Exquisite views of the Emerald City

The Space Needle is literally a three-minute walk from the Hyatt House, so we were there in no time at all.

One aspect of this trip is that our sightseeing passes were sponsored by CityPASS. I wrote a full review of CityPASS over at Points with a Crew, detailing the value you can expect to get from the pass, depending on which Seattle attractions you enjoy. In general, if you’re going to hit four or more of the listed spots, it’s worth the money.

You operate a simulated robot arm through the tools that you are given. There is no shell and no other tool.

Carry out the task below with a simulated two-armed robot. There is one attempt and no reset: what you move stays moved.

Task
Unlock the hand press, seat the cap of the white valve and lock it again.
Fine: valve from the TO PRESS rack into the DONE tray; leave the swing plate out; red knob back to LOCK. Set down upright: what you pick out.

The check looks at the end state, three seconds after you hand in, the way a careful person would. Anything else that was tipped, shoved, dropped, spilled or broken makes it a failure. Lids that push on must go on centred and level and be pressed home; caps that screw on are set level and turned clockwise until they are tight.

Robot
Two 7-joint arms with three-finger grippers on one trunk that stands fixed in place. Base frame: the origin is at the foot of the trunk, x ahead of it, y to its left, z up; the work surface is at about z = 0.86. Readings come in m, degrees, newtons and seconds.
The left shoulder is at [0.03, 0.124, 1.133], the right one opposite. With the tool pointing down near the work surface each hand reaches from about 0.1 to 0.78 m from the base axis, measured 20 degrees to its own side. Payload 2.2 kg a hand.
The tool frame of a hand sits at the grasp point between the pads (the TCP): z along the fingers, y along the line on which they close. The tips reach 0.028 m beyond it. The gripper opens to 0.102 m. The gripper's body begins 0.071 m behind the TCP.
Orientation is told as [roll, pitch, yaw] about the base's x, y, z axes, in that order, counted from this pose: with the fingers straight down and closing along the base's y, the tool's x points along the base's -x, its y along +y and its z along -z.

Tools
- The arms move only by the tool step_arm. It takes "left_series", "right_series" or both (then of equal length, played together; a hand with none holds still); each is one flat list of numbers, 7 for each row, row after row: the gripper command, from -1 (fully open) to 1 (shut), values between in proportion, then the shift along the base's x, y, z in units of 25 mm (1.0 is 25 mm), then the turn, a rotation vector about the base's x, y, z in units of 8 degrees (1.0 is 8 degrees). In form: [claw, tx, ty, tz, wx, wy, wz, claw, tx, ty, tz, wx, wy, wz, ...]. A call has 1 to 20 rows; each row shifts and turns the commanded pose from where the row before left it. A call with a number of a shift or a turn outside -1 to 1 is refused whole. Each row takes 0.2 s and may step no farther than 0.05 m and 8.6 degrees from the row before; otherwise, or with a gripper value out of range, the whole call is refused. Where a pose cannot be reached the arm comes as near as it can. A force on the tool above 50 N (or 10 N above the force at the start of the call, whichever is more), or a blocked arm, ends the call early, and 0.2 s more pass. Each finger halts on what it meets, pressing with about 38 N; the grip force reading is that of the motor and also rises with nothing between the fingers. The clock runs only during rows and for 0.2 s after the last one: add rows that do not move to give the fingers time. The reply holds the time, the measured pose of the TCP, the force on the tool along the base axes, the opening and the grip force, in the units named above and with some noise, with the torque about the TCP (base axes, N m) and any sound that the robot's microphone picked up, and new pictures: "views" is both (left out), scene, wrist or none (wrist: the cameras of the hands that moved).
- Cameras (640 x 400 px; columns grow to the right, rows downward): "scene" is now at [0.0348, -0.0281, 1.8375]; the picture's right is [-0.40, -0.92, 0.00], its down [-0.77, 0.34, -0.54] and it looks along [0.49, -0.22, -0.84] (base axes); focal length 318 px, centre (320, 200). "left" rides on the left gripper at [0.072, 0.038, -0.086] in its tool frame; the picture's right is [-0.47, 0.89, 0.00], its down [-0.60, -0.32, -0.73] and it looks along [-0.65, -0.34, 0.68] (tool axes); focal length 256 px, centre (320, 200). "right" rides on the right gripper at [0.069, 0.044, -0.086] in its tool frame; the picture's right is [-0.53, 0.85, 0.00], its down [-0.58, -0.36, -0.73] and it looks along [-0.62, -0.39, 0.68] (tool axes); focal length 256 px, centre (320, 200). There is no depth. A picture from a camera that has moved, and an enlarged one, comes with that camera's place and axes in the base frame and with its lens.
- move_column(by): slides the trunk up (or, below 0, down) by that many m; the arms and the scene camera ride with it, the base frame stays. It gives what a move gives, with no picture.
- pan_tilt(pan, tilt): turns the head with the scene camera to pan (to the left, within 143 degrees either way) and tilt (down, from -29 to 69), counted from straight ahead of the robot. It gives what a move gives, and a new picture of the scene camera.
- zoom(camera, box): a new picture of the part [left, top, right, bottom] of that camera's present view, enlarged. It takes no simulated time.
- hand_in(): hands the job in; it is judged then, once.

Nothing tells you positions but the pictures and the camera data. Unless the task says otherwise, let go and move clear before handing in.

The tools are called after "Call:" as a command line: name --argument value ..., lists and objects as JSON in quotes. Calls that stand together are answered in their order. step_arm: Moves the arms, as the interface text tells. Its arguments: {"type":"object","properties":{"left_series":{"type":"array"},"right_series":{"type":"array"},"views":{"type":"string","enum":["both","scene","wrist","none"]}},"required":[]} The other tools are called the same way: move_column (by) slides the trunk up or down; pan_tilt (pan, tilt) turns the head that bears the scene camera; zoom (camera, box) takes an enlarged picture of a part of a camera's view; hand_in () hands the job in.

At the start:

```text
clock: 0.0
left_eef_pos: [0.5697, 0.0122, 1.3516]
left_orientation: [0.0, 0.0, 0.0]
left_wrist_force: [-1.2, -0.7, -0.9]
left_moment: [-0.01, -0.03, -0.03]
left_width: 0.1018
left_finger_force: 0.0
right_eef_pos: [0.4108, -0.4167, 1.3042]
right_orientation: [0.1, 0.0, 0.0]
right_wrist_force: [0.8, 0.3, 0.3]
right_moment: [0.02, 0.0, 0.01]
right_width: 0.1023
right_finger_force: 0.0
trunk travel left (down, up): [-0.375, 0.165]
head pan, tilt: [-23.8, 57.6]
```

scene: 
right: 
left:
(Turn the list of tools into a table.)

It was easy to pick up our passes at the Space Needle, as there was hardly a line this early in the morning. The pass is good for seven consecutive days, which means you can take your time enjoying Seattle. Given that we had only two days in the city, we had to pack in as much as possible. This first day would include three of the five attractions on the pass.

This was my third visit to the Space Needle, which I have visited every time I’ve been to Seattle. It provides some of the best views of the city. At the base there is an interesting exhibit that shows the planning and construction of the tower, which debuted for the 1962 World’s Fair, along with the monorail. It has been a Seattle icon ever since.

An elevator ride later,  and we were looking out over the city. It was an utterly typical Seattle day, which meant we didn’t get views of either Mount Rainier or the Olympics across Puget Sound. I’m not sure how often it gets that clear up here, but I hope to eventually visit during one of those times. I’d happily pay a premium at the Space Needle to enjoy those views.

We still had a lovely view of downtown Seattle, Elliot Bay, and Lake Union.

Heading downstairs, I enjoyed standing on the glass floor, which my son thought was crazy. No matter how much I assured him it was safe, there was no way he would step out there with me.

When we’d had our fill of the lovely views, we finally headed back down to earth and down to the waterfront for our next stop. Transit included the monorail, of course. It is a fun diversion, and the rail passes just feet from our hotel!

On to the aquarium!

The Seattle Aquarium was next on the list, another attraction available using CityPASS. I’m not going to go into detail since I did a separate write-up on that attraction as well. What I will say is that the Seattle Aquarium is worth a bit more time than we were able to spend.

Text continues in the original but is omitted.